▶ Requirement A
Return the selected extract unchanged, from "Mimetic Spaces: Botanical" to its end.

===== Selected extract

Mimetic Spaces: Botanical Gardens in a Shifting Conservation Regime
This talk invites the audience into the world of botanical gardens, which, like many modern institutions at the beginning of the 21st Century, is under pressure to change in response to refiguring processes such as climate change, the imperative of decolonization, and rapid advances in digital technology. In botanical gardens, this shift can be characterized as a repositioning from Humboldtian collectors of nature to protectors of biodiversity. Through the sociospatial investigation of Berlin’s Botanical Garden and the Royal Botanical Garden in Edinburgh, the talk brings to light tensions between spatial logics geared towards permanence and pressures to change. The spatiality emerging from these tensions has mimetic characteristics that offer a new understanding of staged spaces of nature in the Anthropocene.

==========
===== Information provided

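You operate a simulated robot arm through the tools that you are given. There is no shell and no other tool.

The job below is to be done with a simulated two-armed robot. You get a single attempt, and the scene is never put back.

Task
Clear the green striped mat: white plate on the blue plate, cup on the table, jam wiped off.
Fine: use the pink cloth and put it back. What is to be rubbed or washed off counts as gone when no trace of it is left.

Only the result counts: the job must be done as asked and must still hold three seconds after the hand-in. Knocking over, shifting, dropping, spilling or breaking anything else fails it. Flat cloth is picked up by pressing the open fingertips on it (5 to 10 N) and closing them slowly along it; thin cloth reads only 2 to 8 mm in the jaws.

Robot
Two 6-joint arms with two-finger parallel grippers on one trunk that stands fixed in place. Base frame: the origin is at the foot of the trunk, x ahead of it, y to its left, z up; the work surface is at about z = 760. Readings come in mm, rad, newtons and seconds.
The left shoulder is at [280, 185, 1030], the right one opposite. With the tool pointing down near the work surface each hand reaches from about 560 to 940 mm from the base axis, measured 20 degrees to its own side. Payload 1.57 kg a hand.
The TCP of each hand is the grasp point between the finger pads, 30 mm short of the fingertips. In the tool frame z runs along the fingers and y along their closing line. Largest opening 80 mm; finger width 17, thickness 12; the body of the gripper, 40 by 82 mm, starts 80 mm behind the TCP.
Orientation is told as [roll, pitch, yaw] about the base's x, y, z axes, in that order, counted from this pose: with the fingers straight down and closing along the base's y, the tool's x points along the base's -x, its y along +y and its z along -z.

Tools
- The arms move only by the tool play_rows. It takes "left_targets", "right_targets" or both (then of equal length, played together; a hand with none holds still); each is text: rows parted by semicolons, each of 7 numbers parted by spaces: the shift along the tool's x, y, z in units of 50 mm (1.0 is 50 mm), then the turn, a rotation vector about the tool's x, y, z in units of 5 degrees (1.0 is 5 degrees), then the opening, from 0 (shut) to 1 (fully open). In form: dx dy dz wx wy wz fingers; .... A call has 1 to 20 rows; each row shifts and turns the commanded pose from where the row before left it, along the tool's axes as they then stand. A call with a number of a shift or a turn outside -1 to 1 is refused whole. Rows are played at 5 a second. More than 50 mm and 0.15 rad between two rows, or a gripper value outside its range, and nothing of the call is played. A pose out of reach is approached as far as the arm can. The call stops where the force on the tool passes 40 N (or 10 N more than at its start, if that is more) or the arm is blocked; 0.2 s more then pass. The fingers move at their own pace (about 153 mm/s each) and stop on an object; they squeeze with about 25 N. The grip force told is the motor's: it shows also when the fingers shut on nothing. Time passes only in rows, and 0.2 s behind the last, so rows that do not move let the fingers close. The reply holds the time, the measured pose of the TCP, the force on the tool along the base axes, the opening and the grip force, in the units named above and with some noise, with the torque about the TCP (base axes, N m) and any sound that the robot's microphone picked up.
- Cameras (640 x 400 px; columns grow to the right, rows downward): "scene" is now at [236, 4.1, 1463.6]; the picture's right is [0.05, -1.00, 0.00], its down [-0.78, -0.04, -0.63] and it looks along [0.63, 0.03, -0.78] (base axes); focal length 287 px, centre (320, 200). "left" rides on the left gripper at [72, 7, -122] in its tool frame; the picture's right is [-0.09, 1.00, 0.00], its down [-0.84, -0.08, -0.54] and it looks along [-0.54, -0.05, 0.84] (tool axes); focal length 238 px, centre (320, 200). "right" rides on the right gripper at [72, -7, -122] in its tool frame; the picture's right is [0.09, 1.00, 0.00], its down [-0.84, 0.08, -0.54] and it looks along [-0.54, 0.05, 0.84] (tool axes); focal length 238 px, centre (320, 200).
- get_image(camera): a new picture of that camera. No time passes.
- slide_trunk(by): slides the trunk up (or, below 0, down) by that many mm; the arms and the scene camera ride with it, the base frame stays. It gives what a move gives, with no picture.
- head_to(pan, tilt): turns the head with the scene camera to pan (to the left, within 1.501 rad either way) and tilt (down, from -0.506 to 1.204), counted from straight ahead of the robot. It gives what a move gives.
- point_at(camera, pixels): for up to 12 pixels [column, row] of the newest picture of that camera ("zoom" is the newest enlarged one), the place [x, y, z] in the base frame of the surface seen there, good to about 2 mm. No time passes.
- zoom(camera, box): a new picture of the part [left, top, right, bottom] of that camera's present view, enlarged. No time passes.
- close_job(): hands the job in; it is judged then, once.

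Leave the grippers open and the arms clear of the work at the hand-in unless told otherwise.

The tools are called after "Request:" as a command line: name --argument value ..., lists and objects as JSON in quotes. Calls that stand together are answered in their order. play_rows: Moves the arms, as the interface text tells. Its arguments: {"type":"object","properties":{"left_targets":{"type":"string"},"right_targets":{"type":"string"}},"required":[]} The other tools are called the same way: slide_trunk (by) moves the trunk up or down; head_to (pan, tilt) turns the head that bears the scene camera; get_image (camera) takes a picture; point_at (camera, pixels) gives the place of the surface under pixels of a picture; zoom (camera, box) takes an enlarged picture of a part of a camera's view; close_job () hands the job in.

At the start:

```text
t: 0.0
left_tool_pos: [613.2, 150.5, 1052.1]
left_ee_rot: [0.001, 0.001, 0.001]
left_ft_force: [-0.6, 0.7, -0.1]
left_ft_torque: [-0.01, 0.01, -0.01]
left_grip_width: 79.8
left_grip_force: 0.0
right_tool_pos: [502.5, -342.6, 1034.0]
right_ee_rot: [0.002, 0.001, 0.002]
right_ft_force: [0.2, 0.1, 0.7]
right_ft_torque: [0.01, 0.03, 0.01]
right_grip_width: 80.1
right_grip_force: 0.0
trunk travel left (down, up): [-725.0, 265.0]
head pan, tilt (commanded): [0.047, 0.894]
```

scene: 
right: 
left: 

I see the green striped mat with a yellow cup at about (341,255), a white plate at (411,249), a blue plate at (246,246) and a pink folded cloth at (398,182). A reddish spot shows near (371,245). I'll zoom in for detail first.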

==========
===== Information provided

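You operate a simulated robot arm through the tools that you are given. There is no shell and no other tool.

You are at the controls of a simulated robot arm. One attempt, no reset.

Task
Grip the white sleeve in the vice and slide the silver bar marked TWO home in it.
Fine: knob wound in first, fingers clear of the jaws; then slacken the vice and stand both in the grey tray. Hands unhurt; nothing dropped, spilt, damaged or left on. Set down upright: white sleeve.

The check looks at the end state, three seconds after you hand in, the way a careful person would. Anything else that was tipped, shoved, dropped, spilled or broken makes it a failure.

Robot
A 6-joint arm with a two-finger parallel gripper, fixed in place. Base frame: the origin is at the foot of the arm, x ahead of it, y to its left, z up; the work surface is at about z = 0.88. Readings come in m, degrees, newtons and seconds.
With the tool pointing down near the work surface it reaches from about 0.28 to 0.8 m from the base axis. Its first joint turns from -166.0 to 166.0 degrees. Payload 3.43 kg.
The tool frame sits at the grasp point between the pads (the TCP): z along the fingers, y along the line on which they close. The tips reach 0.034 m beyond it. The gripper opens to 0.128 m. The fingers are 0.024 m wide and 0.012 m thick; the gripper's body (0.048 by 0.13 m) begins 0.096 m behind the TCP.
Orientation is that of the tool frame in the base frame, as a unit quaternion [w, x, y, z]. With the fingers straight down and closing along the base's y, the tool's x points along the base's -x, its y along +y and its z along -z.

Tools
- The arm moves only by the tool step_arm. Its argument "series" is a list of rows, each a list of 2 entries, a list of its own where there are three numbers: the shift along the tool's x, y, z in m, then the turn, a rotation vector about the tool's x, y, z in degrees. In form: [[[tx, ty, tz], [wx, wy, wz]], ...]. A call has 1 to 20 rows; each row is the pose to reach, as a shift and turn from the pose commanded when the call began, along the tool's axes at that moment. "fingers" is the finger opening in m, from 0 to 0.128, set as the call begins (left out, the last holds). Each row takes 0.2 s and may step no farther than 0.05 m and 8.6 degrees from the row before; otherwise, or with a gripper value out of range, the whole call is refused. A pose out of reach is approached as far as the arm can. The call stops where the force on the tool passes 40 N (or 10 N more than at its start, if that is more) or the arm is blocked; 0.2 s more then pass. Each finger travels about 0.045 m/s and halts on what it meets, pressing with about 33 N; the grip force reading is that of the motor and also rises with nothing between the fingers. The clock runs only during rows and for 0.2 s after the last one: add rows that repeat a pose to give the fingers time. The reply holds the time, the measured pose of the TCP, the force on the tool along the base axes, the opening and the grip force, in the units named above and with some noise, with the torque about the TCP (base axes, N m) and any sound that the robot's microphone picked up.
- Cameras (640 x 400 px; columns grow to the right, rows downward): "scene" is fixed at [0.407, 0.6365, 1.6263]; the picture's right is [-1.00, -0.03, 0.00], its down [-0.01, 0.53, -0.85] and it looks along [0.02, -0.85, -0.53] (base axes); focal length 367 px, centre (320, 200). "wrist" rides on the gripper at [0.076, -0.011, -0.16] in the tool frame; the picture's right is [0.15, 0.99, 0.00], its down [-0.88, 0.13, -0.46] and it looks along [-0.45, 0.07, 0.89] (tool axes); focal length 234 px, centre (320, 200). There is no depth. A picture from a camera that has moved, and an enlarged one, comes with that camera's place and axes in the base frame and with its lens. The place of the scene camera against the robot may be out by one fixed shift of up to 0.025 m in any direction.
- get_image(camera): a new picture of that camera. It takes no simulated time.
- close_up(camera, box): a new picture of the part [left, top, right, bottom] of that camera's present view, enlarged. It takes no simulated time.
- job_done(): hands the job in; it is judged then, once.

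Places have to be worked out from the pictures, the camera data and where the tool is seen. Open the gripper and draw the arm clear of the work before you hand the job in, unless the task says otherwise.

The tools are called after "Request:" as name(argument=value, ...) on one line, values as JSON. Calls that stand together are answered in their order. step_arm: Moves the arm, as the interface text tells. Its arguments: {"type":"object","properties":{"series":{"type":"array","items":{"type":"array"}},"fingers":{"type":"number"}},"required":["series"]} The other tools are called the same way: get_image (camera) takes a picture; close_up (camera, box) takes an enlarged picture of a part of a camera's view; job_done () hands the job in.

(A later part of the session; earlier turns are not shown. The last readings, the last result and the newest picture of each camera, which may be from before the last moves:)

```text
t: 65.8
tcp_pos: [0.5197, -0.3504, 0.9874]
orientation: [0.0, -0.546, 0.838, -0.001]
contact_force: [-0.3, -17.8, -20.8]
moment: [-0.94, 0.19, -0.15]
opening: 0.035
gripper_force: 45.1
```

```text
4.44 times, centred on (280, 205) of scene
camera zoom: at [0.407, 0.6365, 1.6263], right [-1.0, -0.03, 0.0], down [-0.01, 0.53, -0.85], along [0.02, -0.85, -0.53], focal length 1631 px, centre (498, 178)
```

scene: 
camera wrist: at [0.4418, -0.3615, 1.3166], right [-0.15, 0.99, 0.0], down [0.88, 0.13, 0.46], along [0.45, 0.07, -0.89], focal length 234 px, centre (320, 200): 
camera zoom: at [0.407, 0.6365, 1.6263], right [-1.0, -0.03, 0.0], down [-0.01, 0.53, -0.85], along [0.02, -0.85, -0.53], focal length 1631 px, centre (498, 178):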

==========
===== Information provided

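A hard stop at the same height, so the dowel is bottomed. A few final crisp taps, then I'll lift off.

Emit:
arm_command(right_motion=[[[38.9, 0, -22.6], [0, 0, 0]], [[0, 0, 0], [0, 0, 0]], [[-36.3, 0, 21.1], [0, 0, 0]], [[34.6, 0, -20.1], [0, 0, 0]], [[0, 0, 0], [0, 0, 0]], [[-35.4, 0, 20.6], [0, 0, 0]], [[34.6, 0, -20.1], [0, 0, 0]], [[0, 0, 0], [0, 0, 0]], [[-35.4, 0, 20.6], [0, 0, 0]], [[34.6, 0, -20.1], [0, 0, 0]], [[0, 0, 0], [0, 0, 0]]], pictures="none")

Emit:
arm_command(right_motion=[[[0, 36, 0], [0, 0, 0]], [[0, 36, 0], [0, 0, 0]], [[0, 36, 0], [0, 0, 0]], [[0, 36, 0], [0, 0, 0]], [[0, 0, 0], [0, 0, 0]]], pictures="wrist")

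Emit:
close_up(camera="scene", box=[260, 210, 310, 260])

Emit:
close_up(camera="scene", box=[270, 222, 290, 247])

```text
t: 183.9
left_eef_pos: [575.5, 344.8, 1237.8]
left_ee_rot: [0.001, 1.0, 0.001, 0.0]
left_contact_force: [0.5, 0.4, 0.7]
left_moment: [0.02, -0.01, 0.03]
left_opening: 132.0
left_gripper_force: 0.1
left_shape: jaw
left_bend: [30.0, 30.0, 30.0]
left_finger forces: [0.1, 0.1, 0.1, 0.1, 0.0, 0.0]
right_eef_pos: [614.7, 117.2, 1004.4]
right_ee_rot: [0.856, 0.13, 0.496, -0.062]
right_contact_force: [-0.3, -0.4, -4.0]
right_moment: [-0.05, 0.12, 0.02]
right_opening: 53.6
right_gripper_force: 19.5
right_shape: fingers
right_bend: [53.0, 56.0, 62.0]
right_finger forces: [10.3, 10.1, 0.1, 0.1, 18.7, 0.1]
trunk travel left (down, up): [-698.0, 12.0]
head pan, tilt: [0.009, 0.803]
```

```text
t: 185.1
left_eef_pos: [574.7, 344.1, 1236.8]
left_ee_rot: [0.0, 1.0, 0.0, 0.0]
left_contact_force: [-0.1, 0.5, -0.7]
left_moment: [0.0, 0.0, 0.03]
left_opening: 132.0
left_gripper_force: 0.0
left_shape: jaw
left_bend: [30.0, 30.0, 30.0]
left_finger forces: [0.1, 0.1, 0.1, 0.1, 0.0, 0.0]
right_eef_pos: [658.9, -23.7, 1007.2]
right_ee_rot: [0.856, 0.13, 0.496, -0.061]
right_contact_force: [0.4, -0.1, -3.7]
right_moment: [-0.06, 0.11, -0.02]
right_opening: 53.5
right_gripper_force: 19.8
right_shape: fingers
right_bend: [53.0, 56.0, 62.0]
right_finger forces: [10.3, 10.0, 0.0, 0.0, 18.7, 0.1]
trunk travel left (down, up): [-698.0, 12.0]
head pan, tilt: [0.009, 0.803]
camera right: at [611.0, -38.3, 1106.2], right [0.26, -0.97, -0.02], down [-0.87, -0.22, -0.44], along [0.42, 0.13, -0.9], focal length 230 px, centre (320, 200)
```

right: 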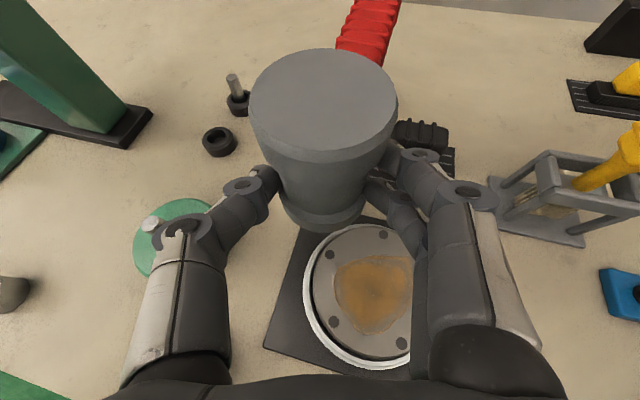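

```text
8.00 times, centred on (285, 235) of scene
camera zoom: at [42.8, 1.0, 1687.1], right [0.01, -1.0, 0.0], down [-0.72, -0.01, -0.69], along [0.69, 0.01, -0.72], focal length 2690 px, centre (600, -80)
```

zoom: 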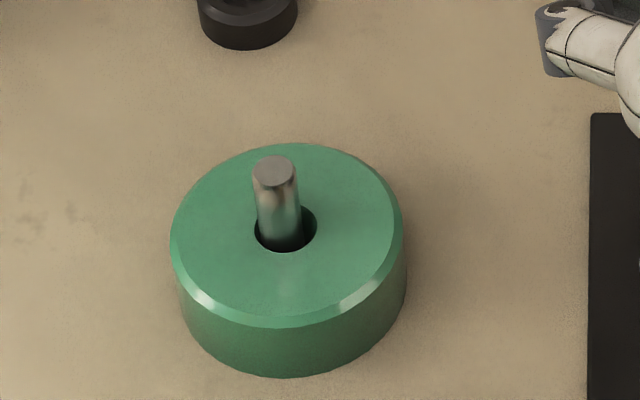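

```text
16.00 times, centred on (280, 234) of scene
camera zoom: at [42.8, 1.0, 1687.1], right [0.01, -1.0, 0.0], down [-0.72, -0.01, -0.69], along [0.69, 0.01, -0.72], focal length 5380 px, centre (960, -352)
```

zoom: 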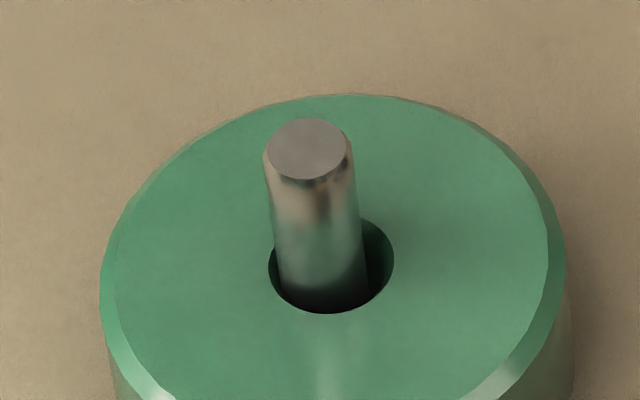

==========

▶ Requirement B
Transcribe, word for word, every line from the line with "- close_up(camera, box): a" to the line with "Places have to", inclusive, and output nothing else. Return a JSON list in which every string is one line; blank lines are skipped.

▶ Written solution A
Mimetic Spaces: Botanical Gardens in a Shifting Conservation Regime
This talk invites the audience into the world of botanical gardens, which, like many modern institutions at the beginning of the 21st Century, is under pressure to change in response to refiguring processes such as climate change, the imperative of decolonization, and rapid advances in digital technology. In botanical gardens, this shift can be characterized as a repositioning from Humboldtian collectors of nature to protectors of biodiversity. Through the sociospatial investigation of Berlin’s Botanical Garden and the Royal Botanical Garden in Edinburgh, the talk brings to light tensions between spatial logics geared towards permanence and pressures to change. The spatiality emerging from these tensions has mimetic characteristics that offer a new understanding of staged spaces of nature in the Anthropocene.

▶ Written solution B
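[
  "- close_up(camera, box): a new picture of the part [left, top, right, bottom] of that camera's present view, enlarged. It takes no simulated time.",
  "- job_done(): hands the job in; it is judged then, once.",
  "Places have to be worked out from the pictures, the camera data and where the tool is seen. Open the gripper and draw the arm clear of the work before you hand the job in, unless the task says otherwise."
]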